━━━ Provided information

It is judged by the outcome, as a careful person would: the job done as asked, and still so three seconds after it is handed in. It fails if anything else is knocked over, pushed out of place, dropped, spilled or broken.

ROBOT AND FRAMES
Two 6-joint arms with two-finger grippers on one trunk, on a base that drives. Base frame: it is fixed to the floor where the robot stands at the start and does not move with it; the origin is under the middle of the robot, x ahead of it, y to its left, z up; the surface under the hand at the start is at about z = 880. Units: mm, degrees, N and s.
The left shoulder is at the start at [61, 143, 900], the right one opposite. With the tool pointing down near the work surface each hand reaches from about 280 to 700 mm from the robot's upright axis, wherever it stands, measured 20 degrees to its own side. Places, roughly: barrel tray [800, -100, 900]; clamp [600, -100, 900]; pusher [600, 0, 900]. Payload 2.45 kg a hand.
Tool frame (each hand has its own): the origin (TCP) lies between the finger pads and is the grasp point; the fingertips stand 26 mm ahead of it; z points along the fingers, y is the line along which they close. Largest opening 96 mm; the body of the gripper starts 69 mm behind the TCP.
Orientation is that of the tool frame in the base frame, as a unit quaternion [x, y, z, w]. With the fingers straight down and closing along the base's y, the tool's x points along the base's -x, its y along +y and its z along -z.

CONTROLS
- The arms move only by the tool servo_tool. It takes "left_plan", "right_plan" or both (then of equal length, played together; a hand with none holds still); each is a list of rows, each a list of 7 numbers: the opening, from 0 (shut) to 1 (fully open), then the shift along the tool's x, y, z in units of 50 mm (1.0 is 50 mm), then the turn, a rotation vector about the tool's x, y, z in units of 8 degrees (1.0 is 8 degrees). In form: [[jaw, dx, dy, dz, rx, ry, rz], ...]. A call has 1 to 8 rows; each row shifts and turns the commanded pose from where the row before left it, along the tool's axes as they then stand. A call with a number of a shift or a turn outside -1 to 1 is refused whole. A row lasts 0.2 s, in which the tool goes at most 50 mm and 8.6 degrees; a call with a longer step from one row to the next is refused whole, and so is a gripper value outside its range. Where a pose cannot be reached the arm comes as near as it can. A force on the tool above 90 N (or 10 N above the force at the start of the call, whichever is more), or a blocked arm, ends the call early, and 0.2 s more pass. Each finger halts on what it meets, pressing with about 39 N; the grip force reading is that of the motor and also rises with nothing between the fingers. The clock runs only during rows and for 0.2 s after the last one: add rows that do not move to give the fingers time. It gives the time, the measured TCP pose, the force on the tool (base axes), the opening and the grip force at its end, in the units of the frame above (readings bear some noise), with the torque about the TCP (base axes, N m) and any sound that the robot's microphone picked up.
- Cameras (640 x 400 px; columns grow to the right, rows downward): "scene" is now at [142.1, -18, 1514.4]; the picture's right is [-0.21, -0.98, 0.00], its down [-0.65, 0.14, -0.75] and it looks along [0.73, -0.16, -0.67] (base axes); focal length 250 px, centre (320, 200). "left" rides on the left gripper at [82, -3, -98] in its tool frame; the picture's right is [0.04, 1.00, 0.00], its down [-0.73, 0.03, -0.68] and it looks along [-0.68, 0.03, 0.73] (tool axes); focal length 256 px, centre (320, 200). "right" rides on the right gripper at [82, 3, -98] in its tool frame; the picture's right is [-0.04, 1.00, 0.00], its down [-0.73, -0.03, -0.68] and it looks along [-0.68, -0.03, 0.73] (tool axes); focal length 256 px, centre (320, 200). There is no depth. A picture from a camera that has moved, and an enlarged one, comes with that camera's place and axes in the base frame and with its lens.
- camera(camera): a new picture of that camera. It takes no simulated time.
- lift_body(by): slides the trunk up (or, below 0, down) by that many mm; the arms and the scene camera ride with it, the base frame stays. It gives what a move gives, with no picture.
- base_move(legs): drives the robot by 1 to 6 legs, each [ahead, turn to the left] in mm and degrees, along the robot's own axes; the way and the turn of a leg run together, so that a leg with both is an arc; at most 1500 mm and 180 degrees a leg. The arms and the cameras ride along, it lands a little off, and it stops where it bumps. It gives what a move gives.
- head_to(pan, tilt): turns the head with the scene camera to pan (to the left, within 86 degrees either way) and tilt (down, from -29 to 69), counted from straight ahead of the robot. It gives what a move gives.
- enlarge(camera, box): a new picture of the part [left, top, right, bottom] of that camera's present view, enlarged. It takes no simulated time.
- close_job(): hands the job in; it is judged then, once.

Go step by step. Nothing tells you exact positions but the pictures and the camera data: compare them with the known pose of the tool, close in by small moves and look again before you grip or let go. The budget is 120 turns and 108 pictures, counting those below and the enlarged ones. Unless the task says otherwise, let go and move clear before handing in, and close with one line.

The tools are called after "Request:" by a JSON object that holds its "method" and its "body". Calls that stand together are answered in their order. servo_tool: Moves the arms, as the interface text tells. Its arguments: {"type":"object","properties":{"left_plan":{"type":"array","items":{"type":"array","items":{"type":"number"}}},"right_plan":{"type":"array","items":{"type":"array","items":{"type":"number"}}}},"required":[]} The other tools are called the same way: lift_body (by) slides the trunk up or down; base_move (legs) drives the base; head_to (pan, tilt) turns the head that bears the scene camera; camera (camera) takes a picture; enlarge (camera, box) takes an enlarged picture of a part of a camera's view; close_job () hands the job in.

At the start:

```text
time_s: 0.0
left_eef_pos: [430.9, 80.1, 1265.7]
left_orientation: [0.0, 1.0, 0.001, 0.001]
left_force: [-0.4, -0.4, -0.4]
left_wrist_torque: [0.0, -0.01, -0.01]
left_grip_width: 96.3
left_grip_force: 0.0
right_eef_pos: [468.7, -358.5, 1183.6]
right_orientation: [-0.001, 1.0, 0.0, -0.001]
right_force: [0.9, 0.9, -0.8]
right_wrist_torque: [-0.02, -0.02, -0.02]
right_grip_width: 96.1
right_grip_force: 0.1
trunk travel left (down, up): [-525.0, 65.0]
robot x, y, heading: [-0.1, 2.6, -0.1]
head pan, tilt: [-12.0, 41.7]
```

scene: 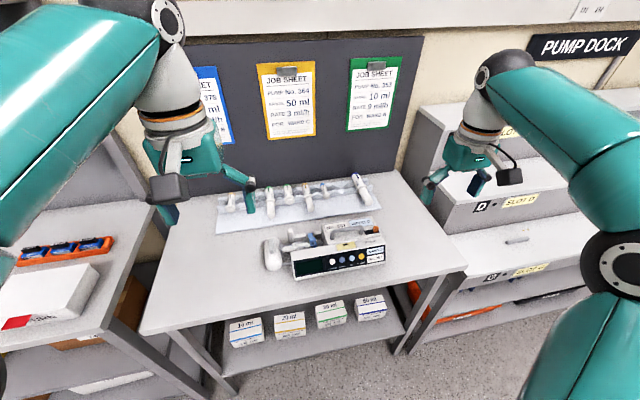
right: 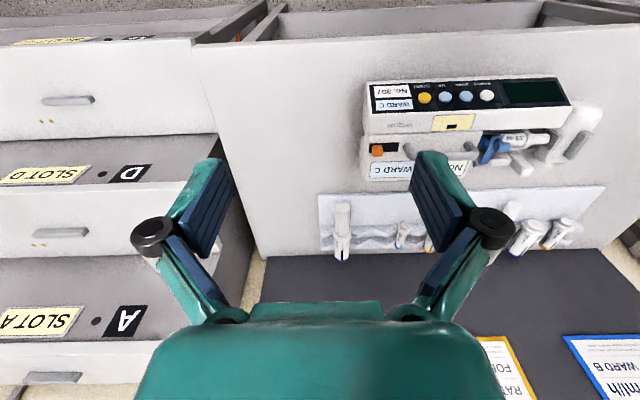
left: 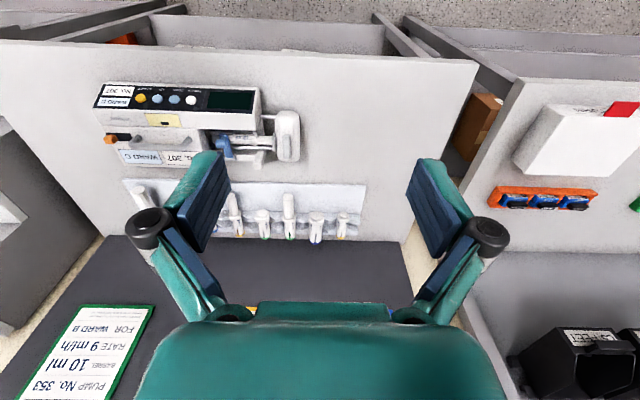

━━━━━━
━━━ Provided information

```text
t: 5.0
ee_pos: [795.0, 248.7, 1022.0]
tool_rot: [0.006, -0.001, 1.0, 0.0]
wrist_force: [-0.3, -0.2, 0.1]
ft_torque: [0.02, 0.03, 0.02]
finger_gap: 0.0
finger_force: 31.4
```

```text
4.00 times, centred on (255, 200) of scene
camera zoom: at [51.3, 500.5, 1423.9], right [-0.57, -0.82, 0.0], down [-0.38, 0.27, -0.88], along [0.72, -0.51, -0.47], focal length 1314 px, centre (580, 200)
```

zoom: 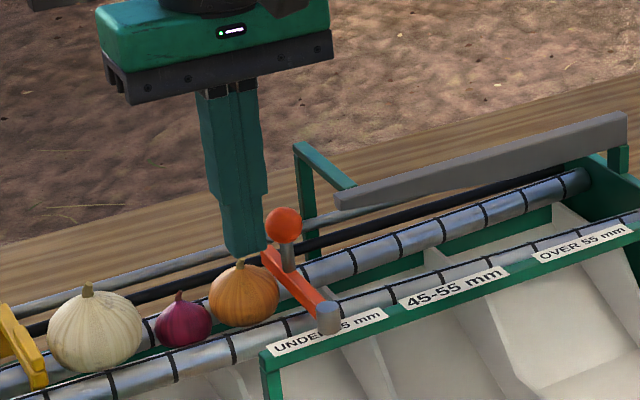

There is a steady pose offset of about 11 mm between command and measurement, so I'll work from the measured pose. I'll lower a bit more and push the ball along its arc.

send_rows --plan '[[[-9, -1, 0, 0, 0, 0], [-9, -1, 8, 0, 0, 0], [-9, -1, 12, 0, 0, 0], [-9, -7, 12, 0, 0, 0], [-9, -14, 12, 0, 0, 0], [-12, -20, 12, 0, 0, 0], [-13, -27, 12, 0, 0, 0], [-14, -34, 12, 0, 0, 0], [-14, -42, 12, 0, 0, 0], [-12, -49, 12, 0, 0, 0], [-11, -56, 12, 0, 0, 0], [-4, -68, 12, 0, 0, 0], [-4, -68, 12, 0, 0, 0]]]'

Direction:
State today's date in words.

━━━━━━

Scan the records above and report how many lines include the word "judged", without any other text.

The response:
2